__Stated goal__. Look for "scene" in the listing below. Gather each line that contains it.

__Dataset section__.

^^^^

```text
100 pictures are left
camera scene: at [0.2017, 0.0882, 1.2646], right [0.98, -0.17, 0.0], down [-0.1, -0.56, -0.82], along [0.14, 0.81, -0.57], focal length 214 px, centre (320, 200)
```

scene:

^^^^

__Problem solution__.
camera scene: at [0.2017, 0.0882, 1.2646], right [0.98, -0.17, 0.0], down [-0.1, -0.56, -0.82], along [0.14, 0.81, -0.57], focal length 214 px, centre (320, 200)
scene:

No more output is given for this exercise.